● EXCERPTED PASSAGE:
/---
Are there exceptions? Yes, there are. And those exceptions exist either with or without the law (an idea that libertarians should understand very well) so why have the law harming us all? as a rule of thumb, speed limits are set 10 mph that magic number that 98% of people drive at so that states and localities can issue tickets at will. Red lights have been shown to CAUSE more accidents and INCREASE traffic and wait time. Much the same way the new red light cameras are doing. Yet, if we don't get rid of Red Light Cameras now, then in 20 years I will be having an argument with someone who can't imagine that they don't save lives and who believes that without them everyone would run red lights and "what we do then?"

"When I say liberty I do not simply mean what is referred to as 'free enterprise.' I mean liberty of the individual to think his own thoughts and live his own life as he desires to think and to live..." - Robert A. Taft

Actually, when I am driving

Actually, when I am driving down the road and I dont know the limit, I will go by what other people are doing. If there are no other people, I will go about whatever speed limit is usually set for a similiar looking road.
If there were no speed limits, we would end up with imprecise conventions at how fast you should go.(I am not saying right or wrong here)
On the topic of the red light cameras, they actually do help stop people from running red lights. The figure I saw was something like a 98% reduction in red light runners once cameras were put in. Do I think what they currently do with them is right? No, I dont and there are better ways to manage them. The increase in accidents come from people being rear ended. What needs to be done to fix this is either giving every yellow light a standard time, or base the time on whatever the speed limit is. Is that going to happen? Not likely because they likke fucking with the light times so they can give more tickets.
There was one study done where they removed all signs and such from a town intersection and found it actually reduced incidents. Instead of relying on the signs, people were actually being cautious. This was a small town square though and what effect this might have in a larger more crowded city like New York, I dont know.

To climb the mountain, you must believe you can.

we would not have imprecise conventions

This has been studied. As I mentioned in my first comment, the Conventions would be within 10 mph of each other which is roughly what they are now, in practice. The fact that your first instinct is to do what other people are doing when you don't know what the speed limit is give credence to my point. That is what we all would do if there was no speed limits and the speed we would find would be, on average 10 mph more than what the speed limits are currently. (most people drive 5-15 mph over the posted speed limits. And again, this does not happen by chance. Studies show that with no other direction, people will generally drive at roughly the same speed.

As to the red light cameras, I'm not sure what your point is. However, to make the discussion more fun, we should focus on the red lights themselves as I do not believe they are necessary and are actually harmful as the study you pointed out shows.
\---
● DATA EXCERPT:
/---
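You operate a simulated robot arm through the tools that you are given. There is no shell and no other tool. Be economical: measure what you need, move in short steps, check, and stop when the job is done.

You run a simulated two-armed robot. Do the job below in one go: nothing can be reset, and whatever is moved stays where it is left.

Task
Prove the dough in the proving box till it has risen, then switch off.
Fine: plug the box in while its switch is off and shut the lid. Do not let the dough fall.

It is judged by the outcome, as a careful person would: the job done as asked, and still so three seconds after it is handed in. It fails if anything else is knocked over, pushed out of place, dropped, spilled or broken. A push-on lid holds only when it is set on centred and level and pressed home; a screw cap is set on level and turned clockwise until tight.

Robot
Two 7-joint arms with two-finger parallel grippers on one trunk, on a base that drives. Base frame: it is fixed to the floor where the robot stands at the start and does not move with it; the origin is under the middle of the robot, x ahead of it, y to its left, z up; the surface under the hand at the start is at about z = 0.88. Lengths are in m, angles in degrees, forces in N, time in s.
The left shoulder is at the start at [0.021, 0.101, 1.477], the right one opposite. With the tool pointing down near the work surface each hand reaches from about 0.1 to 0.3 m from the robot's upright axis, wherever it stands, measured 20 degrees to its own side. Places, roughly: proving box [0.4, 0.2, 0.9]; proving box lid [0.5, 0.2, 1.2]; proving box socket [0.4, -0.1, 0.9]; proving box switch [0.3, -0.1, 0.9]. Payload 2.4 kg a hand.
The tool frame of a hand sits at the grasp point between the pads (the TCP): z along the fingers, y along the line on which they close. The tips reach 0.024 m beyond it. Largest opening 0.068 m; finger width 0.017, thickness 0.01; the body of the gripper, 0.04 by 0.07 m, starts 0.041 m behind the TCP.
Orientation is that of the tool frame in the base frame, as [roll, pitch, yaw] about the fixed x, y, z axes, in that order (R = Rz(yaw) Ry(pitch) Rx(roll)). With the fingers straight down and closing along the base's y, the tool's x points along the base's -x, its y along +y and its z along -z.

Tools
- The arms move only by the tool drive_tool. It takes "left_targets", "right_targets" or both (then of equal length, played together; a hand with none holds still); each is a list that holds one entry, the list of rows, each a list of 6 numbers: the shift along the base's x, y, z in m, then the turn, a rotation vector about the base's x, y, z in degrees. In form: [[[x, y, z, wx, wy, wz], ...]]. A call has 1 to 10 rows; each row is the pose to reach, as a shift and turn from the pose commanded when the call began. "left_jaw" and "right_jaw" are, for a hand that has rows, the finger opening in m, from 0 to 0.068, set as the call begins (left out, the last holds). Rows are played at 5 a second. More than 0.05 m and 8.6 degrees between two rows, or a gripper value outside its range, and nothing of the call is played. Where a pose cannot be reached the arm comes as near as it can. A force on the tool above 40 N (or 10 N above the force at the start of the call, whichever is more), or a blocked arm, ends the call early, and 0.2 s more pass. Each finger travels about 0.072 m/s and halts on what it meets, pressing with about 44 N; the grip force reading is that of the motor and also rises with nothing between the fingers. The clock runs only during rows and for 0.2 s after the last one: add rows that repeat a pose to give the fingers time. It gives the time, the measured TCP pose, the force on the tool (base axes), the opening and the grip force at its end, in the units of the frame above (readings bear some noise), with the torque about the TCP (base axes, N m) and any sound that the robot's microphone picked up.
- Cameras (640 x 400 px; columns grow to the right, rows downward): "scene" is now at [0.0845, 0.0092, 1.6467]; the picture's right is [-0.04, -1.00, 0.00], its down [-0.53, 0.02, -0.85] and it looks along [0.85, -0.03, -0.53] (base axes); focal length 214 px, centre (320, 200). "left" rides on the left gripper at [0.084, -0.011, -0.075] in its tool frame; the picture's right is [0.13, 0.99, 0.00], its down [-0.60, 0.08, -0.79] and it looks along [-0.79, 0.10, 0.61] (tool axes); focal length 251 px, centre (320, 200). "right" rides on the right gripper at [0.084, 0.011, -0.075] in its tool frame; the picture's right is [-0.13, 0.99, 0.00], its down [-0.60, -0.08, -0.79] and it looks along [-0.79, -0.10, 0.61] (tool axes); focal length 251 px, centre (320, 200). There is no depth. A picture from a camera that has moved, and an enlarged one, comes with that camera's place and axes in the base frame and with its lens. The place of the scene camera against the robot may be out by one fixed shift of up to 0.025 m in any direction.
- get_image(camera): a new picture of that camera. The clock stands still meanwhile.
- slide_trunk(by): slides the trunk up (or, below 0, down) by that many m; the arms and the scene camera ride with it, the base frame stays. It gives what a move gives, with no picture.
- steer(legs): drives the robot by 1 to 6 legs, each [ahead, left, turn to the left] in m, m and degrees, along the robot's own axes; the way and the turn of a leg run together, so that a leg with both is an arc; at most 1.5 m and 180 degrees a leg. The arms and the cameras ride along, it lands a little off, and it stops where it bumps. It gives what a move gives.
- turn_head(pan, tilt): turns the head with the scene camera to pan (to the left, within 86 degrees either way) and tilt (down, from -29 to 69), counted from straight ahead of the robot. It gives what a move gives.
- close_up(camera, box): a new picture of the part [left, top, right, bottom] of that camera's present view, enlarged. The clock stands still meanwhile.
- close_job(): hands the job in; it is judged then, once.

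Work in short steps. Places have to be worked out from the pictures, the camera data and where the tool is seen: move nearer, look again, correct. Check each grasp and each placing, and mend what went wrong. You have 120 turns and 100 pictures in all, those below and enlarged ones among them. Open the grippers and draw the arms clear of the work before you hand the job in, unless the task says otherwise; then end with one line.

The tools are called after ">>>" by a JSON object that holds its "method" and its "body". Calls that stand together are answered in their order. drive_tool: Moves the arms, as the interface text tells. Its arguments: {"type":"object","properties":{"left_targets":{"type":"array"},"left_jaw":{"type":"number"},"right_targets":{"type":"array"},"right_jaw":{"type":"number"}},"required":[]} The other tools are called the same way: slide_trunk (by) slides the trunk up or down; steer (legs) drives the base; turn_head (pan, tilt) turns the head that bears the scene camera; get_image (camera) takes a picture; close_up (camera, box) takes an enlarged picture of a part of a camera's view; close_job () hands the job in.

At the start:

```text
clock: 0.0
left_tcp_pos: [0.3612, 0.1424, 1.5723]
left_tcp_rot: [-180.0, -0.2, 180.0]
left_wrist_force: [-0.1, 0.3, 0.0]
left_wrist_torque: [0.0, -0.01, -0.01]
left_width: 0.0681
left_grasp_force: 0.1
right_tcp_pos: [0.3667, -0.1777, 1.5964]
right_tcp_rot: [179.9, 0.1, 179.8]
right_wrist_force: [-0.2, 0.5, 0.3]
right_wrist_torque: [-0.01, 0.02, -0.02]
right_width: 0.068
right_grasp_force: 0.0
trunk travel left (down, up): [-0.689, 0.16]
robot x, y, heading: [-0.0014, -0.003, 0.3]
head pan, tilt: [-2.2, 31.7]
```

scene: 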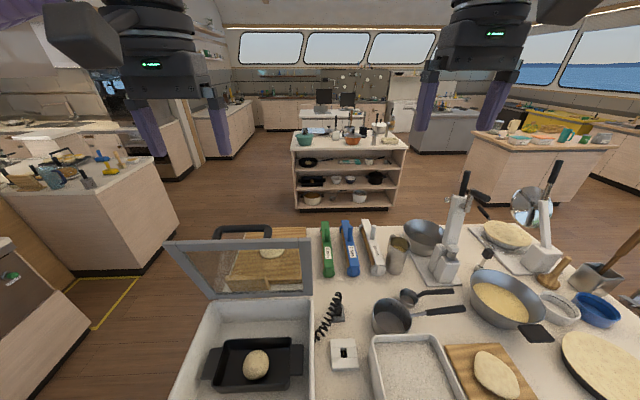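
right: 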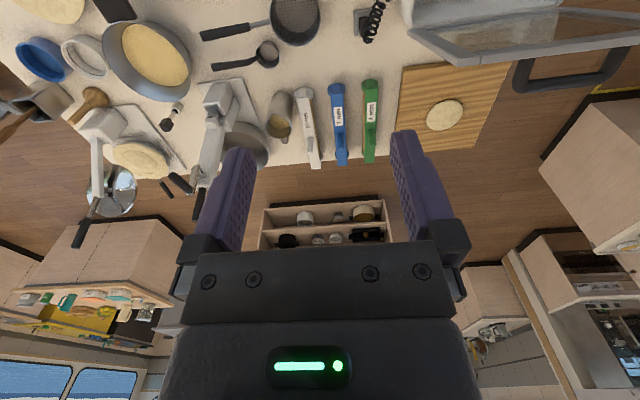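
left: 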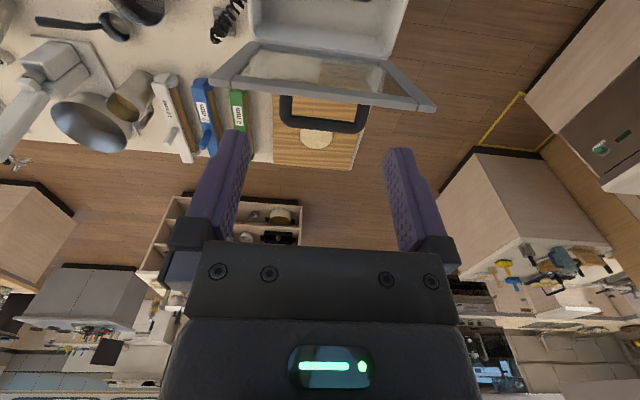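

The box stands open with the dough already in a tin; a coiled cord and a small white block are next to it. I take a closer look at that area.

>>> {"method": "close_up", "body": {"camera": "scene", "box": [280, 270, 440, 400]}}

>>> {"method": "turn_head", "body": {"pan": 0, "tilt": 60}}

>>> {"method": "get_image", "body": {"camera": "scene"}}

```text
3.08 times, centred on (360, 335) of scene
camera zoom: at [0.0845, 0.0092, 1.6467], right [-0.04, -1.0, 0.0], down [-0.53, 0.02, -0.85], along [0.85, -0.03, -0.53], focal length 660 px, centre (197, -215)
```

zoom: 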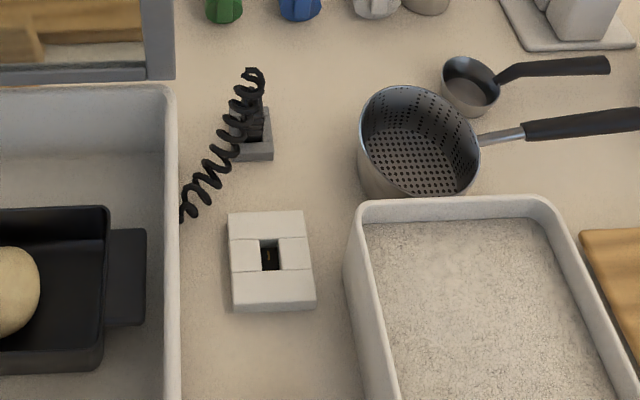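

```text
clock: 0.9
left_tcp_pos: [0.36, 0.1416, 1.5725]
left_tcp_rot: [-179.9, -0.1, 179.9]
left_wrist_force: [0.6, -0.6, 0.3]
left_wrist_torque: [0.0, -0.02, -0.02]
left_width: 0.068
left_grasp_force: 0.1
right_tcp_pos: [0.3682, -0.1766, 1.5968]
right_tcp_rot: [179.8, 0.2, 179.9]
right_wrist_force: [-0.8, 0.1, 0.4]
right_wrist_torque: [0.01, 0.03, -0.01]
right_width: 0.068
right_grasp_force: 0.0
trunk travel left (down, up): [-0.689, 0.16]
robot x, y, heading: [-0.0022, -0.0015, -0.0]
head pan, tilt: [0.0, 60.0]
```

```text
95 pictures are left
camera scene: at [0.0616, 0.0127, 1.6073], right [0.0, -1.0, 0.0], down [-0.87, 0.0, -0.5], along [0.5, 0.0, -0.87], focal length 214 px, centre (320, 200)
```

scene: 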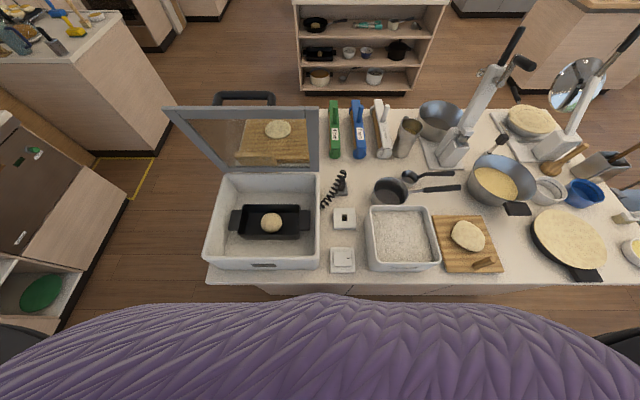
\---
● EXERCISE INSTRUCTIONS:
**A)** Reproduce the wording of the excerpted passage between "There was one" and "I dont know.", with both ends included.
**B)** Go on with the excerpted passage that begins "Are there exceptions?" from its last line.

● TASK RESPONSES:
**A)**
There was one study done where they removed all signs and such from a town intersection and found it actually reduced incidents. Instead of relying on the signs, people were actually being cautious. This was a small town square though and what effect this might have in a larger more crowded city like New York, I dont know.

**B)**
"When I say liberty I do not simply mean what is referred to as 'free enterprise.' I mean liberty of the individual to think his own thoughts and live his own life as he desires to think and to live..." - Robert A. Taft

An Automobile

Travelling at almost any speed is comparable to a loaded weapon.

I suggest a compromise..either no DL and lower speeds or a DL with unlimited speeds.

With the added congestion and everyone practicing their so called NASCAR skills on the roads the penalties for at fault accidents should be stiffer imo.

donvino

I think you have the wrong

I think you have the wrong assumption about human nature. If there were no speed limit, I don't think you would see a sudden surge in drivers plowing through school zones at 120+ mph. Most people will simply drive at a speed that feels comfortable to them. In a residential neighborhood, people slow down because there is a lot more foot traffic, the road isn't as wide, often there are no stripes down the road to segregate the flow of traffic, cars on either side parked parallel to the road can turn out, cars coming out of driveways, etc. All of these circumstances create a realization in the average driver that they are not in total control of the events around them, and will therefore add some form of safety such as slowing down, centering within the street, etc. That same driver, seeing an empty street adjacent to a school with no foot traffic might be inclined to go 35 instead of the flashing 15. On the other hand, I think the majority of traffic would heed the caution lights and slow down, maybe not all the way down to 15, but whatever they felt was necessary.

As far as the impact on other drivers, so what? No one owes any other person a sense of personal safety. I don't have to impede on my desire to drive at a speed I feel comfortable with simply because some 70 year old lady next to me thinks I'm being dangerous at that speed. If I am being dangerous, nature has a way of eliminating me from the roadways naturally. Also, since the roads in my world wouldn't have guardrails unless someone volunteered the money and effort to put one in, natural selection wouldn't be impeded.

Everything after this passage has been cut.